The Colonel, who was ahead of me, appeared on top of a knoll and shouted: ‘Joe, is that you shooting down there?’ Then I thought sure hell had broken loose. Bullets from machine guns just naturally rained all around.
‘Come on, we’ll clean out these nests,’ shouted the Colonel, and I followed him up the hill. The Colonel was sore and couldn’t understand why our boys couldn’t break up those nests. Then he saw the tanks were not moving and sent me to see Captain [Math] English [who would later be killed] . . . to find out the cause. The tanks were stuck in the mud.
The Colonel ordered me to follow him and when he reached the tanks, almost hub deep in the mud, he grabbed a shovel and began digging the tanks free. Other men and I also got busy digging. The Germans were sending across a heavy artillery fire, but finally we got the tangs [sic — tanks] moving and took them over the hill.

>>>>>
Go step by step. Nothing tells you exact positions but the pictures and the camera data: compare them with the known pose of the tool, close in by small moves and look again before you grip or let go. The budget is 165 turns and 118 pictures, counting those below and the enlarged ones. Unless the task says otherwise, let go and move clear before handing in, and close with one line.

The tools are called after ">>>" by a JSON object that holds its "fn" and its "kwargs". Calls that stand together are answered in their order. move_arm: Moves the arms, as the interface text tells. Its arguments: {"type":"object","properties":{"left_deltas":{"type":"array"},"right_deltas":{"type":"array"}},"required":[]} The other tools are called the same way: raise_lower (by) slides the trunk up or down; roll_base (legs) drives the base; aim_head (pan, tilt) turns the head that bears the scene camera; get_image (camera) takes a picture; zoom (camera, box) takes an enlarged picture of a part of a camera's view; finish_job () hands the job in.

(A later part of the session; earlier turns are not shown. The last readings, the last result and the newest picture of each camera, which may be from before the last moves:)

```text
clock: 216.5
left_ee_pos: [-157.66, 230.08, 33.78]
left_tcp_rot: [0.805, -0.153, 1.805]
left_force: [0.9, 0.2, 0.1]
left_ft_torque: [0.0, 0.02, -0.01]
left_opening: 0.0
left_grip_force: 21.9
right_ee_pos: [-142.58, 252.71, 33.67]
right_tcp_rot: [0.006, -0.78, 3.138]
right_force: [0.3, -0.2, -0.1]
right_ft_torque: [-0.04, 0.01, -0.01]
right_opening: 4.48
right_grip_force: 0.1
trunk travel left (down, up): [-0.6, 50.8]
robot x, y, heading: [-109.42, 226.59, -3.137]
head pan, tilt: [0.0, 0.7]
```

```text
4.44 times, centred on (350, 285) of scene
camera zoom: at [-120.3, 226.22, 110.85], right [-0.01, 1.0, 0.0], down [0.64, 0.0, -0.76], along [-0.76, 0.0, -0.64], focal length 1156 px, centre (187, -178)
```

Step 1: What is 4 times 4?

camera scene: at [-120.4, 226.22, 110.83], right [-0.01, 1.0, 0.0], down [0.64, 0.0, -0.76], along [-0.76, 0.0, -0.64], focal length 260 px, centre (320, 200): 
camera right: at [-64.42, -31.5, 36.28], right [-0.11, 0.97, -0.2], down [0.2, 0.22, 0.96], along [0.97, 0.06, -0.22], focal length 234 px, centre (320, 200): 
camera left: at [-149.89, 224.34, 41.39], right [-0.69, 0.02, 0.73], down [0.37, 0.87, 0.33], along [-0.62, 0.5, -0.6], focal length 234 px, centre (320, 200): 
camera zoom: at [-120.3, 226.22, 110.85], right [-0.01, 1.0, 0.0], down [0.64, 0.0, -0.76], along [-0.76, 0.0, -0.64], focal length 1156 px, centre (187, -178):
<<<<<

The Colonel here found some infantrymen who did not know what to do, as their officers had been killed. The Colonel instructed me to place them with the tank detachment. Later the Colonel told me to get around to the side and wipe out the machine gun nests. ‘Take fifteen men with you,’ he ordered.
‘I’m sorry,’ I told him, ‘but they have all been killed.’ ‘My God! They are not all gone?’ the Colonel cried. When I told him the infantrymen had been killed by machine guns he ordered me to accompany him, declaring he would clear them out.
I thought the Colonel had gone mad, and grabbed him. He grabbed me by the hair and shook me to my senses. Then I followed him. We went about thirty yards and the Colonel fell with a bullet in his thigh.
I assisted the Colonel into a shellhole, bandaged his wounds and took observations of our surroundings[.] Shells flew all about us. Two hours later the Colonel revived and ordered me to go to Major [Sereno] Brett and instruct him to assume command of the tank corps [sic — 304th Brigade]. I found him and did so. Then [I] reported back to the Colonel. A few moments later the Colonel, with three tanks, one French and two American, camped about twenty yards from the shellhole.
‘Jump out there,’ the Colonel ordered, ‘and scatter those tanks or they will be blown up.’ I rushed out, gave the order and came back again. The American tanks got away, but the French tank was shot to pieces and the men killed.
The colonel then ordered me to get out on top of our shellhole and prevent any oncoming tanks from getting below us, the fire from the enemy being terribly heavy. Then the Colonel said, ‘Joe, the Germans have been making this shell hole a living hell since you left. Get a tank and wipe out those nests.’ This was done and after that I found four infantrymen who carried the Colonel to the rear.
Angelo worked at the DuPont Powder Works before the war.